• Problem to work on
Pick up the source extract at the point where it stops and go on.

• Source extract

Il giorno gio 31 ott 2024 alle ore 08:09 Sergey Poznyakoff
<g...@gnu.org.ua> ha scritto:
>
> Hi Mateo,
>
> > For some weird reason this works when extracting but not when listing
> > archive content:
>
> There is a considerable difference between the two operations.  When
> listing an archive, tar attempts to seek in it, in order to skip file
> content, something it doesn't do when extracting.  If lseek returns
> -1, the archive is marked as non-seekable and further skipping is done
> by reading and discarding contents (that's normally what happens when
> reading archive from stdin).  However, if lseek returns a positive
> value, that value must be divisible by record size.  You'll get this
> diagnostics if it is not:
>
> > tar: rmtlseek not stopped at a record boundary
>
> I tried both operations on an arbitrarily selected deb file, and didn't
> encounter any problems.  However, I was using git HEAD (I haven't had
> the time to inspect your patches yet, sorry).  Can something in your
> changess cause such behavior?  FWIW, the main question is actually: why
> lseek succeeded when reading from stdin?

• Stored data

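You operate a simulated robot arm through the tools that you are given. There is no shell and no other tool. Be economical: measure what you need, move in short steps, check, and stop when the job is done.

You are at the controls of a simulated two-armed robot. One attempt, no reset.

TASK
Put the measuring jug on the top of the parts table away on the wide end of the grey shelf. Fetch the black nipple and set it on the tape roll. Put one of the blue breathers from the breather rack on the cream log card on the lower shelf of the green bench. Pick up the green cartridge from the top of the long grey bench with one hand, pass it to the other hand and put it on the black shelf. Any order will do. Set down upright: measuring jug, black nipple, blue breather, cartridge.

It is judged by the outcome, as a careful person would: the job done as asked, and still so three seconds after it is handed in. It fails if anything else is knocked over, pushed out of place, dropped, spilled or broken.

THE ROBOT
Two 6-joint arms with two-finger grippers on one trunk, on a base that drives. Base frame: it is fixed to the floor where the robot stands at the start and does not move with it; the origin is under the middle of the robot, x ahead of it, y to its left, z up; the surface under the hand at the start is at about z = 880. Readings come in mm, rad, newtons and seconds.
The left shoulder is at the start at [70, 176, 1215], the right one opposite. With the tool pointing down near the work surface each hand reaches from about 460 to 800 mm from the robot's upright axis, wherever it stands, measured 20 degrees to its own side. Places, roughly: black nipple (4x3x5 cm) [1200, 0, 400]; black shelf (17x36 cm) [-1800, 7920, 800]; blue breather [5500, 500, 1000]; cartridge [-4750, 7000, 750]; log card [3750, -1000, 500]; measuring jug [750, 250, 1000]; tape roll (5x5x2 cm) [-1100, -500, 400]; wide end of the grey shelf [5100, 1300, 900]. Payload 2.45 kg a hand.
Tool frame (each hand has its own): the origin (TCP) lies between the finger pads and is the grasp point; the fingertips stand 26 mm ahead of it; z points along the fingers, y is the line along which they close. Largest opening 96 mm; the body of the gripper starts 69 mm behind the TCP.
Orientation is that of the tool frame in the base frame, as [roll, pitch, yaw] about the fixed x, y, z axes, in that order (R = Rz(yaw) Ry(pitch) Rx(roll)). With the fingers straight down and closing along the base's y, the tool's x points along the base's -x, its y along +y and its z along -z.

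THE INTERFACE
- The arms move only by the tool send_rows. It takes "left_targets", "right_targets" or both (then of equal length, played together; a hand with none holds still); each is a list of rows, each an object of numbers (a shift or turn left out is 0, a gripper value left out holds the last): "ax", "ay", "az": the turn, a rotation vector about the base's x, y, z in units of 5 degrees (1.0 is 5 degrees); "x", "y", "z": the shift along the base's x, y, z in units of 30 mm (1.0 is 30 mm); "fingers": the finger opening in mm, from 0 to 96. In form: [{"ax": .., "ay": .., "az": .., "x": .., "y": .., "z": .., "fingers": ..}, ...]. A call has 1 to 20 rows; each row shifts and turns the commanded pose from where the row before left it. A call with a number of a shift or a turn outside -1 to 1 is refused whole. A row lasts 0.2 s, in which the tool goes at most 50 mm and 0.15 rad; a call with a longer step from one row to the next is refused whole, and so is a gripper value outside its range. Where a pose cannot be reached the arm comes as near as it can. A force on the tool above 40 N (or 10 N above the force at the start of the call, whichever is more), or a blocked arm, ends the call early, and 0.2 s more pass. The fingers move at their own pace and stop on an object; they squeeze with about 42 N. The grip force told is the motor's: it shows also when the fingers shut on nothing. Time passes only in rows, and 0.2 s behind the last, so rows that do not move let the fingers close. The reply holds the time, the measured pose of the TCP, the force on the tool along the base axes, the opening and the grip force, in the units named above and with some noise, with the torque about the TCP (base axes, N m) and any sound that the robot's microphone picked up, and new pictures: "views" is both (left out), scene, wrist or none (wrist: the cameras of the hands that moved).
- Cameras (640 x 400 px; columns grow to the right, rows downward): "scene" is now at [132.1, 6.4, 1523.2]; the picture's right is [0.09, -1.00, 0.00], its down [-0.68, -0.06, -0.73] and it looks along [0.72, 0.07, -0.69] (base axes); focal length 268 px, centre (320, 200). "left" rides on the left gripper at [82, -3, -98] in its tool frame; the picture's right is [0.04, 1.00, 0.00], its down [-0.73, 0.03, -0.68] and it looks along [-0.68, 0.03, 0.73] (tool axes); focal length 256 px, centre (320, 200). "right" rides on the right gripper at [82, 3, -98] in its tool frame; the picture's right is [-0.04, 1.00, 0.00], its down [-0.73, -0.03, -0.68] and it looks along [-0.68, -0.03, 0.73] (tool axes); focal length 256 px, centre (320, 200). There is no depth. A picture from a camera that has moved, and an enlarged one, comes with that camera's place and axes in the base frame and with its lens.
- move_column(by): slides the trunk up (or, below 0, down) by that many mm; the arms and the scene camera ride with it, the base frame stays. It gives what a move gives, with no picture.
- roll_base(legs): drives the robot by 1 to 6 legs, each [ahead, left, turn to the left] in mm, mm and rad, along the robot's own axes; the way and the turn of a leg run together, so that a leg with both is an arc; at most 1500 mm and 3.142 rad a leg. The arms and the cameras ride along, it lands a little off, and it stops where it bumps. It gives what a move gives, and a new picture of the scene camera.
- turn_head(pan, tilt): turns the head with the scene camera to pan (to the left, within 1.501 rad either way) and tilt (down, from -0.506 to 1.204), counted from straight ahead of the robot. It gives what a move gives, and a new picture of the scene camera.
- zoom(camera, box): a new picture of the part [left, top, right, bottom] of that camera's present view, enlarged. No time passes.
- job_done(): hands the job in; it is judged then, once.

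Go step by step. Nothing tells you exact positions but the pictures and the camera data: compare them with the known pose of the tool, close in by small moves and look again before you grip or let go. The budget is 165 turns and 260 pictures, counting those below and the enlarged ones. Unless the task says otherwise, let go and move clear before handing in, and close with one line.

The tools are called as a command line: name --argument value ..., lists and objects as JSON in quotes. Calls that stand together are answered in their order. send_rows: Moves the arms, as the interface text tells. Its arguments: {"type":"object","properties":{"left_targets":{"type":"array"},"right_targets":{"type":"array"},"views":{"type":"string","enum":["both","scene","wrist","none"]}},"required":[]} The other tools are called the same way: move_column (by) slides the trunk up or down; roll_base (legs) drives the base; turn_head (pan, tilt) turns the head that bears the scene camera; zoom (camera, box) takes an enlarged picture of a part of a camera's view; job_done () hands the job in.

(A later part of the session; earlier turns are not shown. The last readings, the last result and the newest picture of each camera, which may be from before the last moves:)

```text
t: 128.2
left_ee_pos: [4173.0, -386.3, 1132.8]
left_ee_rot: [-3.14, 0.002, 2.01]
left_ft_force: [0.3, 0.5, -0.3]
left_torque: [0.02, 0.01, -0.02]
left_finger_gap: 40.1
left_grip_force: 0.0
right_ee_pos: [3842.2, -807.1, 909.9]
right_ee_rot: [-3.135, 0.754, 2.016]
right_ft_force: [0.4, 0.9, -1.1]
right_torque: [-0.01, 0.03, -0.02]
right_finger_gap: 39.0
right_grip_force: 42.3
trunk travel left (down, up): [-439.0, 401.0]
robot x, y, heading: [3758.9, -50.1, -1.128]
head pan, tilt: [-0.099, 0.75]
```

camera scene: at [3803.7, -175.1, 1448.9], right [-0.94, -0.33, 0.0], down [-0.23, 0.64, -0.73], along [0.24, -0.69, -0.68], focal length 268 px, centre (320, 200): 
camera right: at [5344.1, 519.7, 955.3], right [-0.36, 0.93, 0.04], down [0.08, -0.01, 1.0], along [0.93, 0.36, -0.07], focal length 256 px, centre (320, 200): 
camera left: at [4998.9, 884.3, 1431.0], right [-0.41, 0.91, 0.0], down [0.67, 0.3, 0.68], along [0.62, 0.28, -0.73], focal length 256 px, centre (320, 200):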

• Result of this exercise
>
> Regards,
> Sergey
>

Hi Sergey,

let's put aside my patches for now, I'm using the stock tar supplied by Debian.
The problem only happens when the archive is uncompressed, probably
due to the way tar handles the input from a subprocess.
This is what I'm doing:

~/src/tar$ tar -c lib -f lib.tar

~/src/tar$ dd bs=4k count=1 if=/dev/zero of=pad
1+0 records in
1+0 records out
4096 bytes (4.1 kB, 4.0 KiB) copied, 0.000108667 s, 37.7 MB/s

~/src/tar$ cat pad lib.tar >lib-offset.tar

~/src/tar$ ll pad *.tar
-rw-r--r--. 1 teknoraver teknoraver  94K Oct 31 14:07 lib-offset.tar
-rw-r--r--. 1 teknoraver teknoraver  90K Oct 31 14:07 lib.tar
-rw-r--r--. 1 teknoraver teknoraver 4.0K Oct 31 14:07 pad

~/src/tar$ (dd status=none ibs=4k skip=1 count=0 && tar t) <lib-offset.tar
lib/
lib/.gitignore
lib/Makefile.am
lib/attr-xattr.in.h
lib/wordsplit.c
tar: rmtlseek not stopped at a record boundary
tar: Error is not recoverable: exiting now

I think that the problem is the fact that at the end of the listing,
tar assumes that the current pos is a multiple of 10240 (default
record_size).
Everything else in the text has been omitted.